WRITTEN EXERCISE:
Records follow. Select each line holding "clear".

(Rows from a dataset of robot sessions)
━━━━━━━━━━━━━━━━━━━━━━━━━━━━━━
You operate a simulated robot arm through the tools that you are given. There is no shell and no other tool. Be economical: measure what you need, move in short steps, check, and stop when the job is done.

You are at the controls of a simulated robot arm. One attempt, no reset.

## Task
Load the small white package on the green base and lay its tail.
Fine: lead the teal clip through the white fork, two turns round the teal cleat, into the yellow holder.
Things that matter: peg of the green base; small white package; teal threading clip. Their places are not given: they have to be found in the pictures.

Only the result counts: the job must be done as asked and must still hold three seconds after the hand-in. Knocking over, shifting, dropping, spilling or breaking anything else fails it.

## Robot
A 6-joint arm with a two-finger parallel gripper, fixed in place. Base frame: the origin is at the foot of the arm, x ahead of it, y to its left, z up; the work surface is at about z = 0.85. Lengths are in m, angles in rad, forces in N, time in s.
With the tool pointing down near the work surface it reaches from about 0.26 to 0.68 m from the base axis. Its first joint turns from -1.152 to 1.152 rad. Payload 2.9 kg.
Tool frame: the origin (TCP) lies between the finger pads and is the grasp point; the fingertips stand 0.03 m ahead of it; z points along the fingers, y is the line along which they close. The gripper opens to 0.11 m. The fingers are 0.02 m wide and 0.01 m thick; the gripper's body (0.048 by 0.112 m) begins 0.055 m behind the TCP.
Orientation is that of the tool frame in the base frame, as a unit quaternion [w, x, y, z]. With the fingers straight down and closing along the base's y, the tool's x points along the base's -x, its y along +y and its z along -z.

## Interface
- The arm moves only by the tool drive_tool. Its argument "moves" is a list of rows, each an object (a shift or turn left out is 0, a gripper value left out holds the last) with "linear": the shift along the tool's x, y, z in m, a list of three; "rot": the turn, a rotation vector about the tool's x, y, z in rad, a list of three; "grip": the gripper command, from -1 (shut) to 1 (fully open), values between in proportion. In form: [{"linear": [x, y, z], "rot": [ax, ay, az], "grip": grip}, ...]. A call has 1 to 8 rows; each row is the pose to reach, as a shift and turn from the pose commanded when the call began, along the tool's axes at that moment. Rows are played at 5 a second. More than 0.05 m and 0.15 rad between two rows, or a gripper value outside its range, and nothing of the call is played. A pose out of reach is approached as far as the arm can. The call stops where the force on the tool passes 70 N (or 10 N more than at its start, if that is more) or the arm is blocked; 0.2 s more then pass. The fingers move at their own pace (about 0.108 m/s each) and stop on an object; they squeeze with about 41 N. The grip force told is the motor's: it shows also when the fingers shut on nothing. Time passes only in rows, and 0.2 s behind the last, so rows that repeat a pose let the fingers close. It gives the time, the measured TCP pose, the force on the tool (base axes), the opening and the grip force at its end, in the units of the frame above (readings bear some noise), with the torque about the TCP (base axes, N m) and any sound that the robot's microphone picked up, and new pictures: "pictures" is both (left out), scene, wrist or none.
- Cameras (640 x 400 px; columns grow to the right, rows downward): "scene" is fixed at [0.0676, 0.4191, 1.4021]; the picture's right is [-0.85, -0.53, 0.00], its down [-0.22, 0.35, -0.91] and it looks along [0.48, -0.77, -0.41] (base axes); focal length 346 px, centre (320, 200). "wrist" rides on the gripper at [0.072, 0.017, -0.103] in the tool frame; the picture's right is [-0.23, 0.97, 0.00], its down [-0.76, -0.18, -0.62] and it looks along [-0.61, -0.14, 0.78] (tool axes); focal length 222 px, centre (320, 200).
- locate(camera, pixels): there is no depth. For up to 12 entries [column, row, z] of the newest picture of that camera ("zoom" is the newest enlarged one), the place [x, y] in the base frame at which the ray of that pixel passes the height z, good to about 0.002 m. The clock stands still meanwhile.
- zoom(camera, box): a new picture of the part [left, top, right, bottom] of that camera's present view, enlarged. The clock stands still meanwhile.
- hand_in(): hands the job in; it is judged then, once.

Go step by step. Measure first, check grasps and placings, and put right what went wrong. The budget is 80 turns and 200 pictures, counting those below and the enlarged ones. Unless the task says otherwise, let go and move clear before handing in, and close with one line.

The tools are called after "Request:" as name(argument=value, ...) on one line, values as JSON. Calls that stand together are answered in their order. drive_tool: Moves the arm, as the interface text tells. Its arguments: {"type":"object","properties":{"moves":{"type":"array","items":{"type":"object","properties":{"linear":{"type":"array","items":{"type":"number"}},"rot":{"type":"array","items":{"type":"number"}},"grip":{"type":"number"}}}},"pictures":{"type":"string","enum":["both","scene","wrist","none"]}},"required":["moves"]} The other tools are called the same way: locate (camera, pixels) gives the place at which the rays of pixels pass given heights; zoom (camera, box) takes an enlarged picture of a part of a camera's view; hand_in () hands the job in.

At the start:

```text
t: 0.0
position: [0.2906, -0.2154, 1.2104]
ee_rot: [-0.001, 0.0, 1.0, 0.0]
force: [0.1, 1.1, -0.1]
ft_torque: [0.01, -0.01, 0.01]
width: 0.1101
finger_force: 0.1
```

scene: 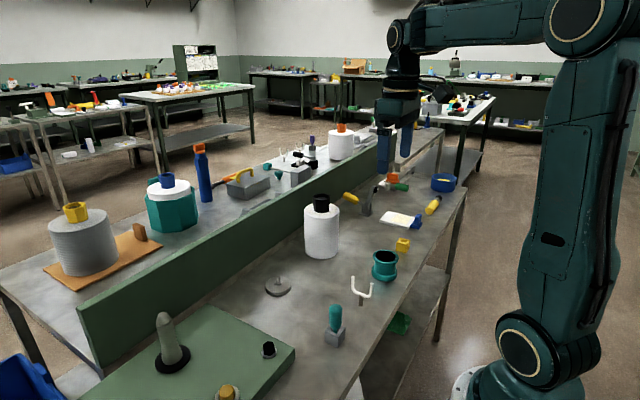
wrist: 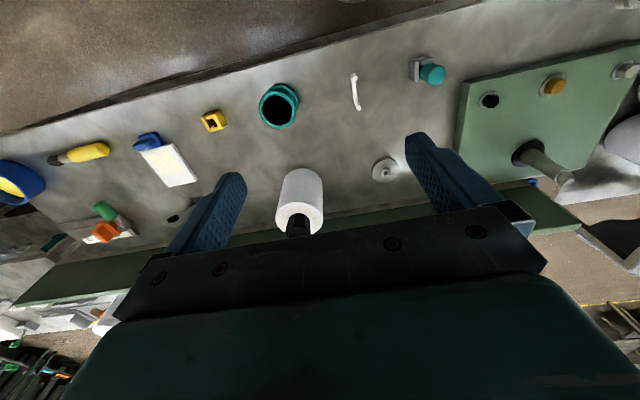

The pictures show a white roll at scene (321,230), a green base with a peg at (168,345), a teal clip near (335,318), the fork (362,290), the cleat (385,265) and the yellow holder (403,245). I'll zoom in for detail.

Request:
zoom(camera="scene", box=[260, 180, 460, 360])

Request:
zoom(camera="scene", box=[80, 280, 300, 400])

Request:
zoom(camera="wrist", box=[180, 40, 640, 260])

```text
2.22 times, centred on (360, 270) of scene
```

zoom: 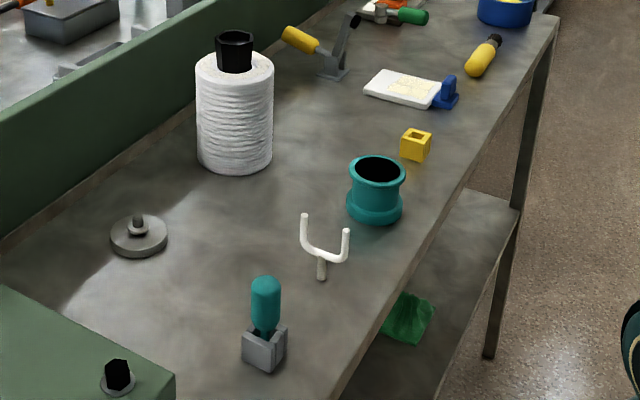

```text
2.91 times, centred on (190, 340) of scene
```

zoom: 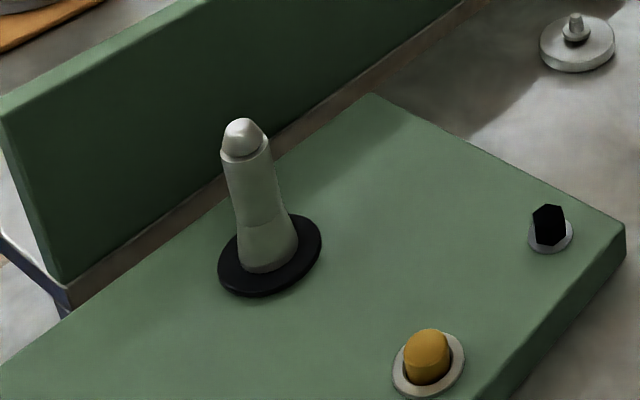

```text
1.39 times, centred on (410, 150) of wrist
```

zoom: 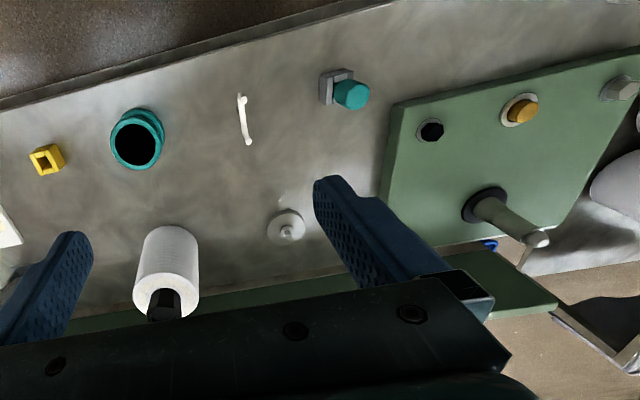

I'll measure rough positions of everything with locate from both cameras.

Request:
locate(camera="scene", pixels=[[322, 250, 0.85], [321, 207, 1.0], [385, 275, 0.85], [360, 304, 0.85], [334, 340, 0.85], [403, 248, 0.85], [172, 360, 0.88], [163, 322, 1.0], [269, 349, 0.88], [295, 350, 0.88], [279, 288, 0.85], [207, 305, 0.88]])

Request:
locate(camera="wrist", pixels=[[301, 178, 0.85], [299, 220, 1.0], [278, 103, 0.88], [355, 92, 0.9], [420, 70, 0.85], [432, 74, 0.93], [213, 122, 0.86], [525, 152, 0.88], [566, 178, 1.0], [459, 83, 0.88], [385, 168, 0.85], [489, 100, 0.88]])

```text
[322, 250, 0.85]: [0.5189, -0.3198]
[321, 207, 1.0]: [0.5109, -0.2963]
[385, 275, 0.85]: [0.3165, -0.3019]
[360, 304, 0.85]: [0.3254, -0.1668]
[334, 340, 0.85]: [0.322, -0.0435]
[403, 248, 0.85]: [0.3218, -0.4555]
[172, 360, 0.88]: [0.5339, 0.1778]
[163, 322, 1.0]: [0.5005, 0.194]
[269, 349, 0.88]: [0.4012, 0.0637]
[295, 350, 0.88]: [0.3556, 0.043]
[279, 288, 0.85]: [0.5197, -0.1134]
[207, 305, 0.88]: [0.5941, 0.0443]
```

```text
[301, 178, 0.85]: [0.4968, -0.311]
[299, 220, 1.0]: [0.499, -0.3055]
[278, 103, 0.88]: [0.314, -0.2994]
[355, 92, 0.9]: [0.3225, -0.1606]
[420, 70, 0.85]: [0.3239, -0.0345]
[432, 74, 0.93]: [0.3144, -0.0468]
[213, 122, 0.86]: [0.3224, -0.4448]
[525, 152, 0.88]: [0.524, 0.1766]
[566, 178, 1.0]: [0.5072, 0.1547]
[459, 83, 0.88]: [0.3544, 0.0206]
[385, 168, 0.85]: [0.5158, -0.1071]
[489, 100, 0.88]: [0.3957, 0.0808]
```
━━━━━━━━━━━━━━━━━━━━━━━━━━━━━━
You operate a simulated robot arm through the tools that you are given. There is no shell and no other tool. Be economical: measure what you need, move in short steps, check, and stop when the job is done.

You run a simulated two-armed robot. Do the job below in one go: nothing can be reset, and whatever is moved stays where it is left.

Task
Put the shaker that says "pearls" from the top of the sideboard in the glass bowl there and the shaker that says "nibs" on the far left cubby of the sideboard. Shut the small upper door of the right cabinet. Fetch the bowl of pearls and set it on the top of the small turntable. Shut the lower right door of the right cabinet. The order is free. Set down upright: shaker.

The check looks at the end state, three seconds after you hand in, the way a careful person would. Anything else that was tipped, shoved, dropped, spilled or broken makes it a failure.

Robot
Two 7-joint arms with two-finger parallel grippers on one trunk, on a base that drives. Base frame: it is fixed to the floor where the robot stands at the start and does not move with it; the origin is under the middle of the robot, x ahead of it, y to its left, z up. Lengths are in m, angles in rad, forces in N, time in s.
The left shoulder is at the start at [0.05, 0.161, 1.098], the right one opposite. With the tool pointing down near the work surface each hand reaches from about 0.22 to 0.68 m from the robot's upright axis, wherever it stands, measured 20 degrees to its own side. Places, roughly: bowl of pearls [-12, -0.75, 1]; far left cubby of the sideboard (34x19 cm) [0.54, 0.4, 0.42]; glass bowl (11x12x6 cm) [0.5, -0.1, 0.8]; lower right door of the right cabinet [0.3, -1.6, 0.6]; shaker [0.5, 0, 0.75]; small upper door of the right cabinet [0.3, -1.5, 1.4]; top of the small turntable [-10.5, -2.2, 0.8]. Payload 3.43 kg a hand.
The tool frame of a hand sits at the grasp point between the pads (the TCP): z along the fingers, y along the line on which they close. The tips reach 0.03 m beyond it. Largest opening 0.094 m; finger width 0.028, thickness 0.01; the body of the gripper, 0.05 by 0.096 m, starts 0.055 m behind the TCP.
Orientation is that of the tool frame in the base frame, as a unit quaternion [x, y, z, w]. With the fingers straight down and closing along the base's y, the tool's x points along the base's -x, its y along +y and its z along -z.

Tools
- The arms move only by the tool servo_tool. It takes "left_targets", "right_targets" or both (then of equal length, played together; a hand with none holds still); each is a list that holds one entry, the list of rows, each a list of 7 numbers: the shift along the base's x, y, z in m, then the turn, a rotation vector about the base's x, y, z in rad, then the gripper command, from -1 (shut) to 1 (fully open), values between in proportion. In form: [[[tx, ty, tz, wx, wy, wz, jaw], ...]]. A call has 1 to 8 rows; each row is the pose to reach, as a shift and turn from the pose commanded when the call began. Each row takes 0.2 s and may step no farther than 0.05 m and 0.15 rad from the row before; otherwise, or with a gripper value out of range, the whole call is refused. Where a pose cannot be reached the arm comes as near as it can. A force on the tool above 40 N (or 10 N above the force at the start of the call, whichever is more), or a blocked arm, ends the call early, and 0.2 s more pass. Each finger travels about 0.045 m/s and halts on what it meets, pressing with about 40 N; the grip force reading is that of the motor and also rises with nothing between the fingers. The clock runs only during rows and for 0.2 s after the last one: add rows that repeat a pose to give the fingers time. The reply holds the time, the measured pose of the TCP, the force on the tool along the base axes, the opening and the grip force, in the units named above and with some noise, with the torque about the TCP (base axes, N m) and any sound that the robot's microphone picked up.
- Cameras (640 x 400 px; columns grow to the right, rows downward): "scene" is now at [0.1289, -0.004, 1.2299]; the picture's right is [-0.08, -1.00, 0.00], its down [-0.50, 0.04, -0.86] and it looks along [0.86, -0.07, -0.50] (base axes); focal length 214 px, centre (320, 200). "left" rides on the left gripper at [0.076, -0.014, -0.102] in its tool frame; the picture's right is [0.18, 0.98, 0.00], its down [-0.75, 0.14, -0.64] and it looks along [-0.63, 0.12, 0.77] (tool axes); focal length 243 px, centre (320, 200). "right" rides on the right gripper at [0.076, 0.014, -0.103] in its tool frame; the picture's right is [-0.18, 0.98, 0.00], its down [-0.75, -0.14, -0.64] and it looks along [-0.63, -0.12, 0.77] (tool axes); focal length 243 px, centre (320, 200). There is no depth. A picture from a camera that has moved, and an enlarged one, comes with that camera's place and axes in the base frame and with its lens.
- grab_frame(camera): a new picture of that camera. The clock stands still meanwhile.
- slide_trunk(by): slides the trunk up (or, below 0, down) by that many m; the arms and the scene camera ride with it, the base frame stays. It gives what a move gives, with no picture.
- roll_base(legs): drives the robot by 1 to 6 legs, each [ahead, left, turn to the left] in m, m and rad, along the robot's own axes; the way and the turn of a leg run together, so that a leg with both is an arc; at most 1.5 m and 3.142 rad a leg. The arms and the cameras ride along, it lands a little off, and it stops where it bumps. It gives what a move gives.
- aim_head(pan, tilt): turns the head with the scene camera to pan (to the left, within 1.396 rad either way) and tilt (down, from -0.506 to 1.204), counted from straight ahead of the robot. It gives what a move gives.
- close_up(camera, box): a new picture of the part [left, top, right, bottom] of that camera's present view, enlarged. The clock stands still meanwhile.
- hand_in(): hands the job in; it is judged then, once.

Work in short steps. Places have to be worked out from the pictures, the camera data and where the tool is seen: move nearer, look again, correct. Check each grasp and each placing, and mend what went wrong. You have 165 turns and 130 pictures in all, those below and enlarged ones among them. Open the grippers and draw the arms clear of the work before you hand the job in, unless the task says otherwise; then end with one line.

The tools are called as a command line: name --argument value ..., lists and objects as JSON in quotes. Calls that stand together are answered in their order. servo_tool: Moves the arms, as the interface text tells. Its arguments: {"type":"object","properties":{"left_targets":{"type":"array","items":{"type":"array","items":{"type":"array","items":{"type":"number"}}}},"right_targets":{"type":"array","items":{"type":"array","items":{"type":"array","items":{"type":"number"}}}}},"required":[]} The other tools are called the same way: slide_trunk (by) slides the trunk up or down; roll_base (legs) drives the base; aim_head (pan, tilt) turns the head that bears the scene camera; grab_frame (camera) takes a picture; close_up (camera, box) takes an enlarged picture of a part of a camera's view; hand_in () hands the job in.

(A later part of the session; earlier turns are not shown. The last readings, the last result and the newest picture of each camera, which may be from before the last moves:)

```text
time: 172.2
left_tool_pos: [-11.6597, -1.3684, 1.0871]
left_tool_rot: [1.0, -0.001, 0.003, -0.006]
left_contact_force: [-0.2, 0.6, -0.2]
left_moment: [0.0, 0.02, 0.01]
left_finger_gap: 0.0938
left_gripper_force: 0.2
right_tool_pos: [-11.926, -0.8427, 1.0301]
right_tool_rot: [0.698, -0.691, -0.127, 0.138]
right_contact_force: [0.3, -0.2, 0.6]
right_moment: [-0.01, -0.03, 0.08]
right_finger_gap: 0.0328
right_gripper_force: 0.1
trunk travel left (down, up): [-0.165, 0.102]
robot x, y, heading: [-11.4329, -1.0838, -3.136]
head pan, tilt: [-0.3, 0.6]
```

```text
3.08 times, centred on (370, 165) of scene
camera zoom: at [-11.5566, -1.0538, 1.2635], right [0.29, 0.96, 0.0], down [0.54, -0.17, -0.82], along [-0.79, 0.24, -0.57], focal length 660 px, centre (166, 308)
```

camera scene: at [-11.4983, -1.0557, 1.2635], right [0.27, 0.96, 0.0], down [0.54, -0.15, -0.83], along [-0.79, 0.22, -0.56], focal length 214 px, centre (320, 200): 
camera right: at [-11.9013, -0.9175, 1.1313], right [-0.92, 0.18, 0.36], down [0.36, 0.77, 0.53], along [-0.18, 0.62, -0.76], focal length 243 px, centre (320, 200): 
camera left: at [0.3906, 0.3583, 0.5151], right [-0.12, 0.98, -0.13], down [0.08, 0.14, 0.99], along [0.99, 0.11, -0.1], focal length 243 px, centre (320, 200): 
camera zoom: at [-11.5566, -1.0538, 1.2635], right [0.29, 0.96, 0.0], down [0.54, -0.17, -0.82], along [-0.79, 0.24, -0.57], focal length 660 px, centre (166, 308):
━━━━━━━━━━━━━━━━━━━━━━━━━━━━━━
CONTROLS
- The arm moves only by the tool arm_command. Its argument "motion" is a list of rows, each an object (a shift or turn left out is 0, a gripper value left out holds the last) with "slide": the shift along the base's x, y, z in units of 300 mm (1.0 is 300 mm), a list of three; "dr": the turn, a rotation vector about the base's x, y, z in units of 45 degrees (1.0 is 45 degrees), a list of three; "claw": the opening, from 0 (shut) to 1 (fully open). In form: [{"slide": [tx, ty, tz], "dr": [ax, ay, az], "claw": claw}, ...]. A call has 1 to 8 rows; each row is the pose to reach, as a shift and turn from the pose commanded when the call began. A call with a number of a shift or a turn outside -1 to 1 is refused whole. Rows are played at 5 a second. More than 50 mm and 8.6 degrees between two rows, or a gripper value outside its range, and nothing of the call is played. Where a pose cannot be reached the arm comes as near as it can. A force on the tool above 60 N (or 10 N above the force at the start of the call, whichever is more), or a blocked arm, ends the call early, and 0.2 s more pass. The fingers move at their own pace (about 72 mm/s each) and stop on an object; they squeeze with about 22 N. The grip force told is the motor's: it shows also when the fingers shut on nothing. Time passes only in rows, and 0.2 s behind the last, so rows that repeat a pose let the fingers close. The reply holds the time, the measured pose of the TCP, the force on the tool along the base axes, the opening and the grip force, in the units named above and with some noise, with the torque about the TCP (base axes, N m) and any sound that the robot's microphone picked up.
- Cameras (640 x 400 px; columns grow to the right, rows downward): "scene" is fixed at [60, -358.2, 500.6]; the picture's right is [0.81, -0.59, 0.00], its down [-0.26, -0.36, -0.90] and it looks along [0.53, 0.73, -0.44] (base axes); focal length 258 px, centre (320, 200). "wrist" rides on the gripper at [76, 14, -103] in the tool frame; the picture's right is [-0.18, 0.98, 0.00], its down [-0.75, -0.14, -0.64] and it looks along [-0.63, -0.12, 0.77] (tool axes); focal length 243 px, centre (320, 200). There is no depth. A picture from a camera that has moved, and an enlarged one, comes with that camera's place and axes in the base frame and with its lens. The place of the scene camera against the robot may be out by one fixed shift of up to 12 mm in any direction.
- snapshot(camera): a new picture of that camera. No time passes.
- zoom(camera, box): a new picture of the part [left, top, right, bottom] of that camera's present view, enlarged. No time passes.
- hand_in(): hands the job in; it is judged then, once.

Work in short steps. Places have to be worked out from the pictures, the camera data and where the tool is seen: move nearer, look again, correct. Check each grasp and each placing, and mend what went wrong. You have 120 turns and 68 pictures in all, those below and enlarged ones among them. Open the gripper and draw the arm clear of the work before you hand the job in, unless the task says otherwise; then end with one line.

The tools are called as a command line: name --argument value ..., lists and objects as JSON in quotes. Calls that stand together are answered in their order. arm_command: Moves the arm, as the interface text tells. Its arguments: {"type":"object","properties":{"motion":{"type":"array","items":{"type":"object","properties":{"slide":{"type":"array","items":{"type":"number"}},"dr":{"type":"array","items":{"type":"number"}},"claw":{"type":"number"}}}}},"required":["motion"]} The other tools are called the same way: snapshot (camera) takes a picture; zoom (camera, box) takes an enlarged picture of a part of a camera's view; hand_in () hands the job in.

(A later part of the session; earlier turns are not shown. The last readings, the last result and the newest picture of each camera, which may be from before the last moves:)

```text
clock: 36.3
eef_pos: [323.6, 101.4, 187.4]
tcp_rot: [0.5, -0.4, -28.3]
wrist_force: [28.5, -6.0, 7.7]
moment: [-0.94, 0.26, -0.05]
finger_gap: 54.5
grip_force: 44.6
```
━━━━━━━━━━━━━━━━━━━━━━━━━━━━━━
ANSWER TO THE PROBLEM:
Go step by step. Measure first, check grasps and placings, and put right what went wrong. The budget is 80 turns and 200 pictures, counting those below and the enlarged ones. Unless the task says otherwise, let go and move clear before handing in, and close with one line.
Work in short steps. Places have to be worked out from the pictures, the camera data and where the tool is seen: move nearer, look again, correct. Check each grasp and each placing, and mend what went wrong. You have 165 turns and 130 pictures in all, those below and enlarged ones among them. Open the grippers and draw the arms clear of the work before you hand the job in, unless the task says otherwise; then end with one line.
Work in short steps. Places have to be worked out from the pictures, the camera data and where the tool is seen: move nearer, look again, correct. Check each grasp and each placing, and mend what went wrong. You have 120 turns and 68 pictures in all, those below and enlarged ones among them. Open the gripper and draw the arm clear of the work before you hand the job in, unless the task says otherwise; then end with one line.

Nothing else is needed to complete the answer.